Edit: And that is why being strong makes a difference. You’re launching yourself forward’s off the down ramp, and up just prior to the up ramp.
There are a couple strategies that work to some extent; I just described one where I thought the physics was pretty clear. You can see some skateboarders in the video pretty much doing as I described when going up ramps (a little crouch as they go up, and then standing fully after getting to the top).
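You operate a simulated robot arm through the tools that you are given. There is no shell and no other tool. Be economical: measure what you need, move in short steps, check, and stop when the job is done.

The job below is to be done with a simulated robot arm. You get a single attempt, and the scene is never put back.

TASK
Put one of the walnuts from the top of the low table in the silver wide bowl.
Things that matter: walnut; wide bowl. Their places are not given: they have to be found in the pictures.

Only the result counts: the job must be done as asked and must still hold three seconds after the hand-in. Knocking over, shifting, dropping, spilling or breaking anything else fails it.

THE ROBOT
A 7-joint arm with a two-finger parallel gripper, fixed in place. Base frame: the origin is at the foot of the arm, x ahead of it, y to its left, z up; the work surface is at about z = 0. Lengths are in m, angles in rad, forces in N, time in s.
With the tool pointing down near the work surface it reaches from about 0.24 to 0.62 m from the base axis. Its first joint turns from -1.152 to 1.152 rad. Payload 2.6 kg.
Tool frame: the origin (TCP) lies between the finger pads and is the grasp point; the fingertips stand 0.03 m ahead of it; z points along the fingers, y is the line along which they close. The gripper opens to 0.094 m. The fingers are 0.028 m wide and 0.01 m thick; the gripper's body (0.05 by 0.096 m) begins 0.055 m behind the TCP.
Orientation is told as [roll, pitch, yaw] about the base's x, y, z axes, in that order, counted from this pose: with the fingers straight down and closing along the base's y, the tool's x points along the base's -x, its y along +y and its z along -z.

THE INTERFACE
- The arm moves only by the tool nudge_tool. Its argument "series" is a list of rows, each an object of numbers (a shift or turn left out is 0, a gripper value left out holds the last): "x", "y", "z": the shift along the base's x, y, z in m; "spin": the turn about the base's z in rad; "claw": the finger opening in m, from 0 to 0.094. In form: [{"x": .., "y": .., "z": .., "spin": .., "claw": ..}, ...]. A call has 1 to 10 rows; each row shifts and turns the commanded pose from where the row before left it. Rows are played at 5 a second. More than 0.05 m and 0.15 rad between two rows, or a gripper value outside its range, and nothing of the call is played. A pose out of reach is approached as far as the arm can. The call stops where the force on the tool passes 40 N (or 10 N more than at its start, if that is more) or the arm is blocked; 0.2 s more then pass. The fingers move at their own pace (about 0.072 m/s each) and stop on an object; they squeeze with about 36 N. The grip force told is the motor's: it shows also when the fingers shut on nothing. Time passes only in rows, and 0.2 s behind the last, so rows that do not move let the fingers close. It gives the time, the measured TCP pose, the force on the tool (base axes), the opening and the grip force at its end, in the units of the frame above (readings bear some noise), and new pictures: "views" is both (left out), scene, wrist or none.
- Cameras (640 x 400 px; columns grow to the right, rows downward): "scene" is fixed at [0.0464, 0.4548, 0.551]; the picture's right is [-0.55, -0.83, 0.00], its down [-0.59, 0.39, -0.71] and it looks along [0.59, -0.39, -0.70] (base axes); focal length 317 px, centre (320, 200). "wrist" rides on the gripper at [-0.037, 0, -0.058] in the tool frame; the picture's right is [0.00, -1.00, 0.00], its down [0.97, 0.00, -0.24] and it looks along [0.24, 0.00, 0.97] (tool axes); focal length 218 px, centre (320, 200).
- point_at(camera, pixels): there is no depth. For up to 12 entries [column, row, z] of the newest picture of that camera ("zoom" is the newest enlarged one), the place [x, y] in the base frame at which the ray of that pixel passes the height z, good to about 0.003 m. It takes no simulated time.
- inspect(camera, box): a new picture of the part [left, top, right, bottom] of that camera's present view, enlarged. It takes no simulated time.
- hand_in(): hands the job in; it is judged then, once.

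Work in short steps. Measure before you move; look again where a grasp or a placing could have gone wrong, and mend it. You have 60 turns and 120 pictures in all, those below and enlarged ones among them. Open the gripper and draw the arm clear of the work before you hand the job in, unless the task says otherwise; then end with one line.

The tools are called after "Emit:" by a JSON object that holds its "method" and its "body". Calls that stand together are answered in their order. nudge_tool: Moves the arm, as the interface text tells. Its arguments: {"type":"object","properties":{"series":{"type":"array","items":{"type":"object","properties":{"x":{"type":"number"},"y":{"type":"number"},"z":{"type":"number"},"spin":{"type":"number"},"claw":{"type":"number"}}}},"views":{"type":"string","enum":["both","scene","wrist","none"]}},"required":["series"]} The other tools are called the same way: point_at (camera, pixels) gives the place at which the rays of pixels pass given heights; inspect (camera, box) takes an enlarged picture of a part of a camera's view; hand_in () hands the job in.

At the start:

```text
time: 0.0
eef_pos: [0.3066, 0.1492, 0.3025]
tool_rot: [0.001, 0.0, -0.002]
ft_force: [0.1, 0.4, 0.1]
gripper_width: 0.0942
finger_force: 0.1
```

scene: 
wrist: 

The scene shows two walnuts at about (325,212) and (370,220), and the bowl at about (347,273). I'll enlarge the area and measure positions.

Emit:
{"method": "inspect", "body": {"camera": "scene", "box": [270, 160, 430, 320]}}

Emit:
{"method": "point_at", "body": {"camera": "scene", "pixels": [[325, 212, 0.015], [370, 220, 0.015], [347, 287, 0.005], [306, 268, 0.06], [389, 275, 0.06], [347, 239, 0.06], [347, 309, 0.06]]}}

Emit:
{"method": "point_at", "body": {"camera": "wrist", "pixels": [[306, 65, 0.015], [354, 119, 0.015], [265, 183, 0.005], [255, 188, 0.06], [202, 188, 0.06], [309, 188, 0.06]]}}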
The video does seem to pretty effectively demonstrate that pushing off at the bottom of the curve works better that just crouching. That makes sense. I mentioned earlier that the only way to add energy to the system (aside from friction) is to apply force along a distance. And force requires acceleration. You can use gravity on flat ground (i.e. stand from a crouch), but even better is to wait until you’re at the bottom of a curve and use the centripetal force (plus the force of gravity) to your advantage. If you’re strong enough to push against that with the full vertical distance, you can get more energy out of it (Just ballparking it: if the curve has a ~1 m radius, and you’re going 5 m/s, then you get 25 m/s^2 centripetal acceleration, or 2.5 gees. Add gravity and you get 3.5 That’s a significant boost vs. just 1 gee).
Like I said, this isn’t the only way of looking at the problem; you can always break out the free-body diagrams as well. But looking at the way force is applied to the CoM gives a pretty clear picture, IMO. Note that the change in curvature at the transition is pretty crucial; if you were just going down an infinitely long ramp, pushing off would just cause you to bail.
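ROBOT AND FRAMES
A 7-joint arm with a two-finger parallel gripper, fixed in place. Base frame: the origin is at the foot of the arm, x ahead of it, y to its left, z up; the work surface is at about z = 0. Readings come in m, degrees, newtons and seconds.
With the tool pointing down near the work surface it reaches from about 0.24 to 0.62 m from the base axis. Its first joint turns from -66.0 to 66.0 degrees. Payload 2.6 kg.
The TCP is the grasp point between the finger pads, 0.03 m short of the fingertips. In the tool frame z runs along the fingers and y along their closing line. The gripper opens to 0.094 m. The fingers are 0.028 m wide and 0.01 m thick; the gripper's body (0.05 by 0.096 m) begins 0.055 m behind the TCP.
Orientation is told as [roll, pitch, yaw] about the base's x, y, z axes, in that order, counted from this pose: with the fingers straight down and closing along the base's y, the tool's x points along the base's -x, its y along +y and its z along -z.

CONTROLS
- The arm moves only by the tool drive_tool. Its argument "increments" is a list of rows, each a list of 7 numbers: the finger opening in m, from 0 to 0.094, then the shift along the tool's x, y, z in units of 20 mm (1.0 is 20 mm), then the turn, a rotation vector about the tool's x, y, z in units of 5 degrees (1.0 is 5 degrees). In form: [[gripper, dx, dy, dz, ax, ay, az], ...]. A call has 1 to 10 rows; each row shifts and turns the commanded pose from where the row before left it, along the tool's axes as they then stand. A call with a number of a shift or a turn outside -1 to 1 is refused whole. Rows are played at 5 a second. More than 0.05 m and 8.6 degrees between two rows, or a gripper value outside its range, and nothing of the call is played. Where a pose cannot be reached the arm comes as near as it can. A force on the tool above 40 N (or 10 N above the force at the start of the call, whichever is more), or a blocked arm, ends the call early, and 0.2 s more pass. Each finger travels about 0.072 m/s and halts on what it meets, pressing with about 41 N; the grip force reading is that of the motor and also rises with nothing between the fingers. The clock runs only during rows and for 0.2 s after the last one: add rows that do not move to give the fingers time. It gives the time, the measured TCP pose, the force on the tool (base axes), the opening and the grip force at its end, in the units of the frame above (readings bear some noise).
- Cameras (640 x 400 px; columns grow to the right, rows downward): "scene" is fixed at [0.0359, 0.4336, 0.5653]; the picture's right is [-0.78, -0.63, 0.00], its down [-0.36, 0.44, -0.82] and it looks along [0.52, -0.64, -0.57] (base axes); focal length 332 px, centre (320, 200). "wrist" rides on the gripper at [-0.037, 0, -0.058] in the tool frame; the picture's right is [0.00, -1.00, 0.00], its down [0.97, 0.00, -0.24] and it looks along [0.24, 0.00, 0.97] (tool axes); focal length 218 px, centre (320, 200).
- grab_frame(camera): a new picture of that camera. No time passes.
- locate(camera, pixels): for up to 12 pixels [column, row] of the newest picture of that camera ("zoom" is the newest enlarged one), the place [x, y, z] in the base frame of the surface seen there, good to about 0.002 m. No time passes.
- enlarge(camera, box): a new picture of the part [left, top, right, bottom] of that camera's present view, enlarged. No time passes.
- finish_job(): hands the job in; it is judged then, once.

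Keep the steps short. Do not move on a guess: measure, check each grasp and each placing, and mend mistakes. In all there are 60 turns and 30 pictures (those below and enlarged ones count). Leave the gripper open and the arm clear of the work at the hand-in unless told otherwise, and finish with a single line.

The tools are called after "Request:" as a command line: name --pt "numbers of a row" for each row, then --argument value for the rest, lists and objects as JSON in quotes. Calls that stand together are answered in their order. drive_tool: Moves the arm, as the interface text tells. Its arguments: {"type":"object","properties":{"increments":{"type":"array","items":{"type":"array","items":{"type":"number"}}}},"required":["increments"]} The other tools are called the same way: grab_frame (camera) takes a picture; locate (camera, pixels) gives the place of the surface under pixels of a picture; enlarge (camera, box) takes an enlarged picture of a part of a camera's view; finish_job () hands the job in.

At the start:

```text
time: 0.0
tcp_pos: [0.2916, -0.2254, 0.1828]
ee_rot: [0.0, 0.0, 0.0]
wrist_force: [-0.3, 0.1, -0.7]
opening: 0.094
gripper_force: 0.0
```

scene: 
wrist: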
All that said, I did underestimate the contribution of centripetal forces, and I think this may help the OP with the answer. Anyone can stand from a crouch on flat ground. But not everyone can push against 3 gees, or perhaps even more at high speeds. A really strong person, even if on the short side, is going to do better there.
Ramps are not the crux, curves are. “Pumping” is about manipulating angular momentum: gaining angular momentum by reducing the radius (standing up), transferring that angular momentum to forward momentum. (at the end of the curve) Resetting your body (crouching) when you are not moving along a curve and … rinse and repeat.
Like this.
Not true.
When I was a kid I figured out how to get a skateboard moving from a dead stop, on flat ground, without putting a foot on the ground - and keep it moving after that. Here’s my shot at an explanation:
-
Start with one foot on the rear of the board (so you’re able to kick up the front end), and the other somewhere forward on the board. Get your center of mass near your rear foot.
-
Lean forward (your-forward, not board-forward), so you start to fall face-first. You are accelerating your center of mass sideways relative to the board, building up some velocity perpendicular to the direction the board is oriented.
-
Now kick up the front end of the board and spin it 90 degrees to get it back under you so you stop falling. You and your board are now moving stably in a direction 90 degrees from the board’s original orientation.
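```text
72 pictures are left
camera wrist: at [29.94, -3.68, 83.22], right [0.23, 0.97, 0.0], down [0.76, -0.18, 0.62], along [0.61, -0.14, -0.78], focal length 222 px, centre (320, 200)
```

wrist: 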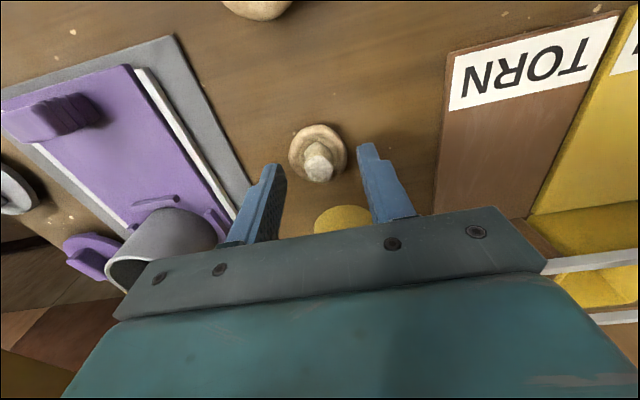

This process can be repeated, falling alternately face-first and back-first, to build up speed. As you build up speed, the angle to which you re-orient the board each time gets less.
This is analogous to what a skater does. From a dead stop, they have to push off perpendicular to their rear blade. As they get going faster and faster, the kickoff angle of each individual pump action becomes smaller.
Actually, in that playground swing discussion I just linked to, there was a link to this physics simulator of a swinging incenser:
http://www.sciences.univ-nantes.fr/sites/genevieve_tulloue/Meca/Oscillateurs/botafumeiro.html
In a whole separate thread on skateboard physics, I had posted the following:
In the end, this physics simulator was helpful. It was for explaining a swing, but it serves equally well for explaining how energy can be delivered to a skateboarder on a half-pipe. In the simulator, do the following:
- click on the hand button to set the height adjustment to manual mode.
- click and drag the incenser to start it swinging gently.
- Now grab the other end of the rope and move it as follows:
-at the lowest point of its arc, pull on the rope to raise the incenser; this delivers gravitational potential energy, allowing it to swing higher on the following arc.
-at the highest point of its arc, pay out rope so the incenser has a longer swing radius.If you do this right, in fairly short order you can have the incenser swinging beyond 180 degrees of arc.
I think the physics simulator is broken now, because the hand operation of the height adjustment doesn’t seem to work. But I wrote the above when it was working, and step 3 matches what you said upthread.
As to why some skaters can do it better than others, obviously there’s going to be an optimum way to do it (optimum timing, optimum amount to move, and so on, as well as keeping your balance sufficiently that you don’t wipe out). And hitting those optima is going to be a matter of skill. As with anything else, some people are just more skilled at it than others.
This is what I meant. I was pointing out that standing on the flat part doesn’t help, and you have to push up on the inclined plane where you’re leaning into your direction of travel. This also explains why children don’t do as well as adults: they don’t push with as much power and don’t generate as much unequal forces. They don’t get as much net force in the direction of travel.
Yes, I’ve done that. If you push off in another direction, to the side, you can get a net force in that direction, with a component of that vector in your intended direction of travel.
- I forgot about that.
- Flatland competition skaters don’t do that much because it’s not as effective as pushing with a foot on the ground.
- Hi, Opal (super deep cut, there)
Aye; excellent video! Glad to see it was already posted in this thread!
Physics Girl did a cool show with Rodney Mullen to talk about this same kind of thing:
One of the guys in Richard_Pearse’s video demos that technique, more or less (at 0:58). It does depend on the lateral friction of the wheels, though, whereas the various pumping techniques would work even with omnidirectional wheels. You don’t get much acceleration because the only “push” you get is against gravity trying to tip you over. At shallow angles, that’s not much.
There are also snakeboards, with extra hinges compared to skateboards. Same basic idea but they don’t require kicking up the board since the trucks can be independently steered.
This video has a pretty good explanation I think.Note also that when skateboarding a big half pipe, you’re standing when your body is nearly horizontal, it doesn’t add potential energy by making your centre of mass higher, it adds kinetic energy by propelling your body horizontally in the direction you want to go.
Edit: And that is why being strong makes a difference. You’re launching yourself forward’s off the down ramp, and up just prior to the up ramp
Thank you!
This is what I was talking about, and it disproves this bit about the center of mass, and standing up after the ramp, and angular momentum (as far as I can tell). It’s what I said: pushing off an inclined plane gives net forces that have a component/vector in the wanted direction of travel. I don’t know where that other stuff came from.